Con cada mudanza me digo que no sé qué hacer con todo eso. Como si los objetos pudieran sentirlo, y por agradecimiento a ellos, me resisto a deshacerme de todo ese apero que me formó durante miles de horas de mi vida. Les busco enseguida ese lugar noble que acaba siendo un mausoleo y frente al que paso los dedos por los lomos, rememoro momentos, doy media vuelta y a otra cosa. Y ahí es donde libros y discos hablan entre ellos.
Entro en Facebook. Un tipo ha subido una foto de su biblioteca. Observo que tiene ordenados los libros por editoriales, reconocibles por sus colores. Aparecen primero los amarillos, luego los rojos de bolsillo, a continuación los negros en cuyo lomo figura el autor en blanco y el título en naranja, seguidos de los blancos con el autor en negro y el título en rojo. La imagen causa el efecto contrario que buscaba la persona que con buena intención subió la foto. Le llueven las críticas. Que vaya lío, que vaya mierda, que así no hay quien se aclare. «¡Subnormal!», llega a insultarle alguno.

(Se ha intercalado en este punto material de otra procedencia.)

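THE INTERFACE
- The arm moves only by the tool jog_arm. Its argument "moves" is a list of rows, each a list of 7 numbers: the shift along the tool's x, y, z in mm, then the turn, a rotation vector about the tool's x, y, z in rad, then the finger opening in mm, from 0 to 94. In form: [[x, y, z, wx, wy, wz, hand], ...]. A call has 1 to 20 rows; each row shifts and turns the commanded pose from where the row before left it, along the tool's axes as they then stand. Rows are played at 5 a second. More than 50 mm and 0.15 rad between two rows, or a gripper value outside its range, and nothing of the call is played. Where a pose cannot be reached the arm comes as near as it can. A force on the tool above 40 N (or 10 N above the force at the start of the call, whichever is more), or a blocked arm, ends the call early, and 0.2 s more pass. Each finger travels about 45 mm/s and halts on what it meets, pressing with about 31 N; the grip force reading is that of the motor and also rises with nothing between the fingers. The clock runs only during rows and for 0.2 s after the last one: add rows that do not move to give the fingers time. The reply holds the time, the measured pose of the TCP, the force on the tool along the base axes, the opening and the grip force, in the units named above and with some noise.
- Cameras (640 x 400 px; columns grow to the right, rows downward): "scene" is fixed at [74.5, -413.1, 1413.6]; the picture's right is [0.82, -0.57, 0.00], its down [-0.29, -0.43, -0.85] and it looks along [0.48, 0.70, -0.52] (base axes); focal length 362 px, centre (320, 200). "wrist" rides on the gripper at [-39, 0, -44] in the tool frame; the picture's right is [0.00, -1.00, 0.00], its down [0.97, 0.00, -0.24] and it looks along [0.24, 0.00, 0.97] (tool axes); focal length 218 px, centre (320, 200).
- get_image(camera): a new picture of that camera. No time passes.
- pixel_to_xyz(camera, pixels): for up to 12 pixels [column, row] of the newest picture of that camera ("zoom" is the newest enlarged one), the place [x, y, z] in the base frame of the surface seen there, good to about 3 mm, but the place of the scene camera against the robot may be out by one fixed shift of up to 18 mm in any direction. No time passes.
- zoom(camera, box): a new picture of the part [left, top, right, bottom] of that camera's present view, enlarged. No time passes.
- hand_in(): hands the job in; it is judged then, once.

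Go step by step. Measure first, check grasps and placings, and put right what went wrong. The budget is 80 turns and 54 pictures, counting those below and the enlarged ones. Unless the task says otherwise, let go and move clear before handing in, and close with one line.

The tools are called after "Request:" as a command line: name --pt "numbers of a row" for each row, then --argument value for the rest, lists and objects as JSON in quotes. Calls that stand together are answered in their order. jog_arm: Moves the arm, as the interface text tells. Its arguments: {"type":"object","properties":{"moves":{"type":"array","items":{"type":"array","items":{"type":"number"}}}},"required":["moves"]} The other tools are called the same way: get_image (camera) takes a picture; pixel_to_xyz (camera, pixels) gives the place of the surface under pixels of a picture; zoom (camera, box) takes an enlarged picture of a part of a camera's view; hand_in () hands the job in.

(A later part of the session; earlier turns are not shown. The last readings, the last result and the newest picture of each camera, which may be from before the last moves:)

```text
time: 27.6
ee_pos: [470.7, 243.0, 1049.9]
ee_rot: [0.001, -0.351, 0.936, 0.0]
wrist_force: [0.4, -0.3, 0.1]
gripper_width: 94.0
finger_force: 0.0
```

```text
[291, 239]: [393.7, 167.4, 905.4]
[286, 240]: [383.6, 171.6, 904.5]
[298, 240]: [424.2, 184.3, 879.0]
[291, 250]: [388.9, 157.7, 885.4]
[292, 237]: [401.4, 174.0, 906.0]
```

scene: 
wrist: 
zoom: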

Ni los propios libros están de acuerdo en cómo los ha dispuesto el propietario. En algún momento del día, se comunican entre ellos. Los libros, los discos, los electrodomésticos y demás componentes del mobiliario aprovechan cuando no están los dueños de la casa para hablar de éstos o contarse cómo ha ido el día. Cuando nació mi hijo se me ocurrió comprar aquella guía que aconsejaba dejar llorar al bebé hasta que el padre o la madre optaran por lanzarse al vacío. A los progenitores podía darles un ataque de ansiedad, pero, por Dios, que no se les ocurriera coger en brazos al niño. Ese libro resultaba antipático al resto, sobre todo a los clásicos. Más que un libro de pediatría, aquello era un manual de tortura para padres y madres. La madre y yo nos convencimos de que si no cogíamos al bebé cuando se desgañitaba en la cuna, esperar a que tuviera 15 años para auparle en brazos podía ser contraproducente. Acabamos regalando el libro. En la biblioteca doméstica, Quevedo y D’Artagnan enfundaron la espada. Aquel bebé es hoy un hombre feliz pese a que le arrullábamos en brazos cada noche en plena llantina.

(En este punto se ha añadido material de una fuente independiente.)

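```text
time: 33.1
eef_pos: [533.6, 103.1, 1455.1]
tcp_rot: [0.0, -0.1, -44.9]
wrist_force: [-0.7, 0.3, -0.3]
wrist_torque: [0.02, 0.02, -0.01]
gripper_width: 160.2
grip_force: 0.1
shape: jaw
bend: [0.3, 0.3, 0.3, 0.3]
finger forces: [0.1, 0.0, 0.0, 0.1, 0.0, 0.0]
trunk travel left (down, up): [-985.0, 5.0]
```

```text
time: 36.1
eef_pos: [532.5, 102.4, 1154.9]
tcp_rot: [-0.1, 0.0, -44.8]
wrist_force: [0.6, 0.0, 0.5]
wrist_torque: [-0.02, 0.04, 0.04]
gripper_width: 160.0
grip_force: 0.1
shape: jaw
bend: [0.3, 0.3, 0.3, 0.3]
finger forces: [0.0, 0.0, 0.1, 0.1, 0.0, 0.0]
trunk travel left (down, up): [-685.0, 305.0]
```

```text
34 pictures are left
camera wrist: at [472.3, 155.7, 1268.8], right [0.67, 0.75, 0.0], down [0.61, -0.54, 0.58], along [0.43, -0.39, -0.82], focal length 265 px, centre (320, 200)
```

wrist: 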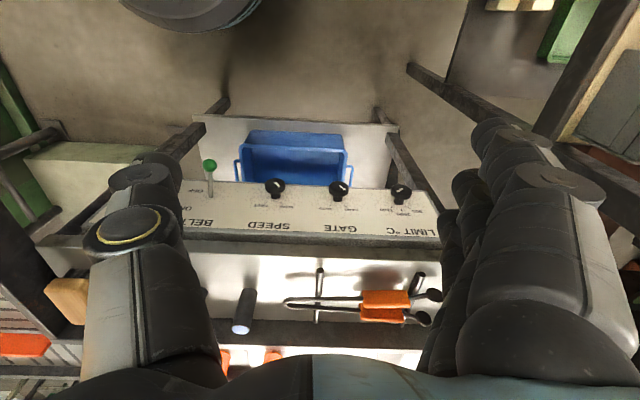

Lo único positivo que saqué de aquello es cómo hay que hablar a los niños que se asustan de los ruidos nocturnos. Esos ruidos, decía el autor, son la silla que habla con la mesa, el mueble que charla con el televisor, el aparador que conversa con el sofá, y así con todo el menaje.
Cuando ordeno los libros pienso en aquel recuerdo. Los libros hablan entre ellos, como los discos, como la silla y la mesa, como el sofá y la cheslón. Por eso los ordeno de la A la Z. Estoy convencido de que Luis Martín Santos habla con mi amiga Inés Martín Rodrigo, que José Ángel Mañas y Sándor Márai cuchichean con Javier Marías, o que Céline y Cercas, tan opuestos en lo ideológico, se entretienen en la librería discutiendo de cualquier cosa hasta que llega un lector y elige Viaje al fin de la noche o Soldados de Salamina.
Tras convencerme de que el orden alfabético era lo más oportuno, imaginé qué ocurriría si la sociedad funcionara como ese usuario de Facebook que dispone su biblioteca por colores. Incluso en tal caso los libros hablan entre sí. Traje el método a mi terreno y pensé en el Parlamento español, donde los rojos solo parecen emplear la educación y el sosiego con otros diputados rojos, los azules con los azules, los morados con los morados, los amarillos con los amarillos. Solo hablan entre ellos, sin mezclarse con el resto, de quienes sospechan y recelan, y a los que solo se dirigen para atacarles. «¡Tómate la pastilla!», se escucha en el hemiciclo. Entonces lo entendí todo. Volví a mi biblioteca y seguí ordenando mis libros para que no les ocurriera lo que a sus señorías: Goytisolo, Grandes, Grossman, Green, por ese orden. Mis libros no forman una democracia perfecta, pero entre ellos se entienden. Hablen entre ustedes.